Turns out they were the Zand Collective, a performance art group supported by Susanne Bartsch. Why the kooky getup?

“That’s how we roll,” replied their topless leader.

And what did they make of the films?

“Well, we’re biased because they’re in black and white,” he replied, referring to the group’s preference for color-free dress.

Deep stuff.

Just before midnight, Courtney Love made an appearance to a round of flashbulbs and hugs from Klein. Turns out the singer had been delayed because she had lost track of time while watching Julie Christie in Darling. But she quickly jumped into the thick of things, offering her thoughts on the art piece at hand.

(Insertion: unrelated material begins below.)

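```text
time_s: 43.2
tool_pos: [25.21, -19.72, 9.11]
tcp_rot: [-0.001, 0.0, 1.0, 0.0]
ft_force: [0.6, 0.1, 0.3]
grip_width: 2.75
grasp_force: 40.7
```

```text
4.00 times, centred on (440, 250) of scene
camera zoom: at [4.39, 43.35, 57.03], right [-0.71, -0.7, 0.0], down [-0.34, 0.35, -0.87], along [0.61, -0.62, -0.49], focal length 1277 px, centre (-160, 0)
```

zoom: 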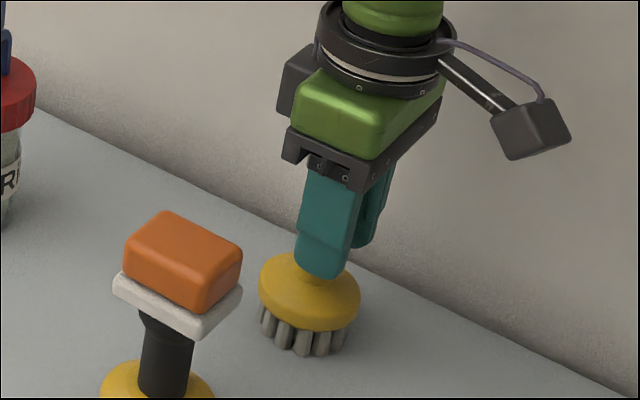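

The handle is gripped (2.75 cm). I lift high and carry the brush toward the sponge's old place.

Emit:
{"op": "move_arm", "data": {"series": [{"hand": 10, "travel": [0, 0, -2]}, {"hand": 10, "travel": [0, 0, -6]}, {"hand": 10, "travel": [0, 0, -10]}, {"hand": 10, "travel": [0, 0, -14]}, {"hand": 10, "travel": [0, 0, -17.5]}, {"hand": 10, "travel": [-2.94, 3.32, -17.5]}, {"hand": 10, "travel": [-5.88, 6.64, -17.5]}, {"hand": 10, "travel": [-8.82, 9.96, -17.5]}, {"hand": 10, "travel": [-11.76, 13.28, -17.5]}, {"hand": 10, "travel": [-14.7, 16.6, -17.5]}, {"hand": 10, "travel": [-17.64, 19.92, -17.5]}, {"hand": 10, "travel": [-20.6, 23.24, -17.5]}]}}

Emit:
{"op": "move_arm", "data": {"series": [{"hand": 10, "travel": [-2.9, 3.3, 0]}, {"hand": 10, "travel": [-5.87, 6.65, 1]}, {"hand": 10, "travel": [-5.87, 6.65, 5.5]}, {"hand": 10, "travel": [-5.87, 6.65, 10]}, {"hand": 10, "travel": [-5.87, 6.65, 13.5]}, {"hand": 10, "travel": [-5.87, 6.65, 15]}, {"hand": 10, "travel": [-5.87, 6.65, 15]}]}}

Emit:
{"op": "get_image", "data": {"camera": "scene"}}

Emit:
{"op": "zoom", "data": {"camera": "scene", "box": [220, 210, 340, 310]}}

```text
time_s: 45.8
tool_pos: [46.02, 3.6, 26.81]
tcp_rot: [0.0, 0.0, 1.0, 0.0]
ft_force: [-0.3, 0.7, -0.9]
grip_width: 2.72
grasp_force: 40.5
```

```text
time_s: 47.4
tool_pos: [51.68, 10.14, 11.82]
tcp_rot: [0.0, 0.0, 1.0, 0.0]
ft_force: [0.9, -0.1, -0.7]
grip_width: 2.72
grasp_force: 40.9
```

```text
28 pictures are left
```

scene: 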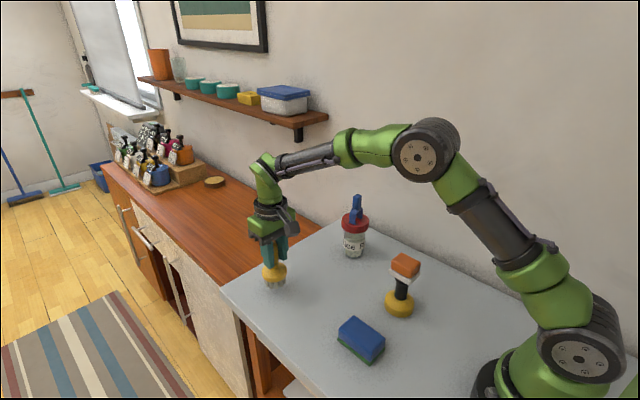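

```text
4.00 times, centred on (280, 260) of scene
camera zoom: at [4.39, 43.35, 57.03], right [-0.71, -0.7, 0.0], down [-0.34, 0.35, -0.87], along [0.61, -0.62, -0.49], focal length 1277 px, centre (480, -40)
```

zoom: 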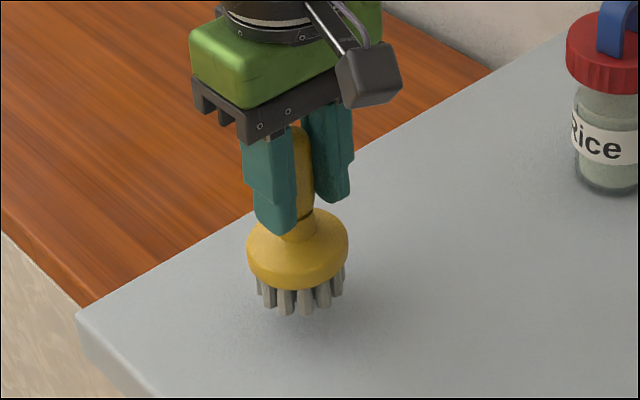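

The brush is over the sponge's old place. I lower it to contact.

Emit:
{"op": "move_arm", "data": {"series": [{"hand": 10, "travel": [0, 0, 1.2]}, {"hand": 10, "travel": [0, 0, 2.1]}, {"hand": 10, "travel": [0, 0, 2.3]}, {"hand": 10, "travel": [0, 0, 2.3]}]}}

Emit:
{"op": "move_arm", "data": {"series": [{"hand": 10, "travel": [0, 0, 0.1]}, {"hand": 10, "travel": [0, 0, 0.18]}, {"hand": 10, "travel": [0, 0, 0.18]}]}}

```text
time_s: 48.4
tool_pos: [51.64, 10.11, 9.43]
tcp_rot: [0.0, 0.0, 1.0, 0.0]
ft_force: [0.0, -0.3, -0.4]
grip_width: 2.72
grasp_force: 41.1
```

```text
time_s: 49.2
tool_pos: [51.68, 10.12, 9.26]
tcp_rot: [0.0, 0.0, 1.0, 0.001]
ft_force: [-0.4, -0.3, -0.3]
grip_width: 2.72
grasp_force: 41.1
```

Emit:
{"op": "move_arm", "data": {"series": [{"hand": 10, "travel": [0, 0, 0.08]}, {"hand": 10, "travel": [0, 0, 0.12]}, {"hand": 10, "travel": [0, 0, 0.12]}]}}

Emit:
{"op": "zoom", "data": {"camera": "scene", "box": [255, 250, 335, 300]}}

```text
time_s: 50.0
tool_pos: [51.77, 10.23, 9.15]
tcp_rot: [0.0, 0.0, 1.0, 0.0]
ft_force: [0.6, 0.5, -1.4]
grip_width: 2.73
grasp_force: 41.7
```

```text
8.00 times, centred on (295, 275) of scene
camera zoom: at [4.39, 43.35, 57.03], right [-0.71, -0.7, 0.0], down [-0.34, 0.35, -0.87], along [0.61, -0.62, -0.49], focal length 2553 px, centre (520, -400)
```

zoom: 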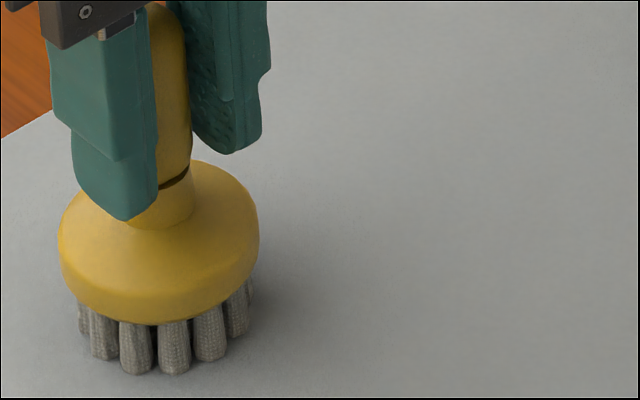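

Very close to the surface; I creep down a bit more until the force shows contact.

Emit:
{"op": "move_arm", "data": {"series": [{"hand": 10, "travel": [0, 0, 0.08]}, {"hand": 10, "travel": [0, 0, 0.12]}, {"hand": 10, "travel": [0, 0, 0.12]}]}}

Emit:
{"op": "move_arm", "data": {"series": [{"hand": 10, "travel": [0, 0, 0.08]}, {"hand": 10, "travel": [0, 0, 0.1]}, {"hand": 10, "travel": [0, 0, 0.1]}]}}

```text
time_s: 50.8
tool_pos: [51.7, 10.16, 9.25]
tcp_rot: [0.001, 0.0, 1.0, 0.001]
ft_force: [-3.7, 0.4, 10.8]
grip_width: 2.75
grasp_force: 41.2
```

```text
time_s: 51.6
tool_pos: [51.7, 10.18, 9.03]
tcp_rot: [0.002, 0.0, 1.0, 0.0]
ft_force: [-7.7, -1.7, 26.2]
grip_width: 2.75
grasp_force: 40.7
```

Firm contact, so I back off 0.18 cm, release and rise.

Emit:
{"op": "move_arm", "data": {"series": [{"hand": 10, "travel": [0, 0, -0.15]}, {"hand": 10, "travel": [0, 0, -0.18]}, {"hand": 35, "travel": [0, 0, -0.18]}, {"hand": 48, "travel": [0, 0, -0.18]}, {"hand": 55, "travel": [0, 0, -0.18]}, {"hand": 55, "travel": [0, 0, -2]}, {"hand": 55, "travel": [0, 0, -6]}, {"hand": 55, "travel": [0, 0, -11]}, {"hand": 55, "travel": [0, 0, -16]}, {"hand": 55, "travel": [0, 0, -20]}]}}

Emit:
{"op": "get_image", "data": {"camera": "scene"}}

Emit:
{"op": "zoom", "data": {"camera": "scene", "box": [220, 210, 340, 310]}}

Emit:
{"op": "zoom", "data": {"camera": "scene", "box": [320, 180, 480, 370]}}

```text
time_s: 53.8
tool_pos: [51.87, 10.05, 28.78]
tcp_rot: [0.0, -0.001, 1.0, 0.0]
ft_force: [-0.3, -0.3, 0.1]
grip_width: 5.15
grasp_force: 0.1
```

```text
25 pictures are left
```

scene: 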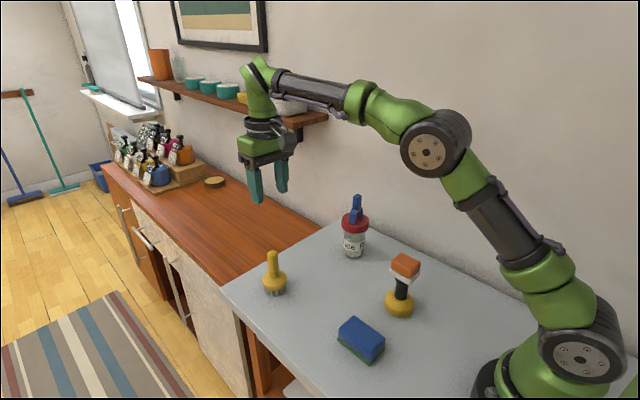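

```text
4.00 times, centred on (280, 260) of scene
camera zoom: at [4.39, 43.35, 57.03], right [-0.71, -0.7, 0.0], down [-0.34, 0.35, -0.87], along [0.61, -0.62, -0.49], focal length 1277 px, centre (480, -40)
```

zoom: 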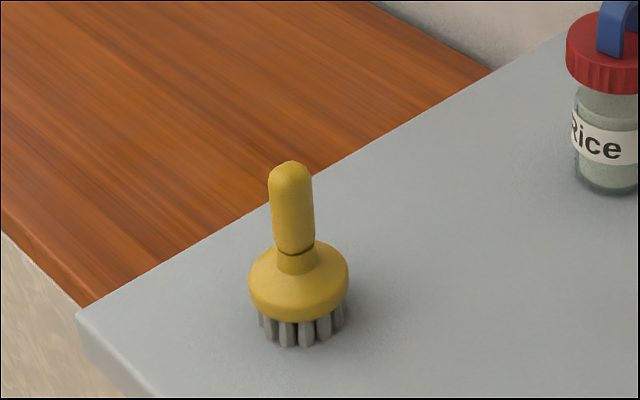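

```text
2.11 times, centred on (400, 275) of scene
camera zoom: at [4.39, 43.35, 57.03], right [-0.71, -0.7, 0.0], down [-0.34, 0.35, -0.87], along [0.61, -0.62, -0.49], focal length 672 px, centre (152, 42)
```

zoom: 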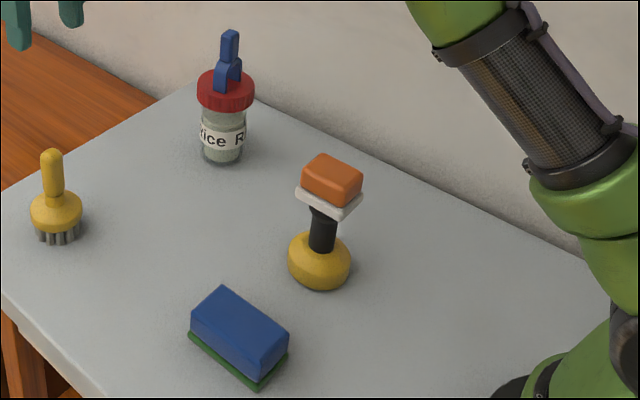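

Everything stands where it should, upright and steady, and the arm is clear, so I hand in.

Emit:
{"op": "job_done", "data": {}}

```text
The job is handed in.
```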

“I saw like a cheesy movie the other day—Diane Keaton, Jack Nicholson, Something’s Gotta Give—and he only dates younger women and she’s post menopausal. It’s cute, for like sick stomach, bored shitless of fashion week, just want to stay at my house, like, I’m changing the channel, and I ended up really liking it. Not that the film addressed the aging process on this level, but it did in a funny way,” she said nodding towards the screens before continuing, “You don’t know my taste, but for me to even watch that movie I was like this is charming, this is good, this is sending good messages, this is a good movie I think. It gave me the little kick that I needed. I wish some men I know would watch that damn film. Or get a heart attack. Some in this room.”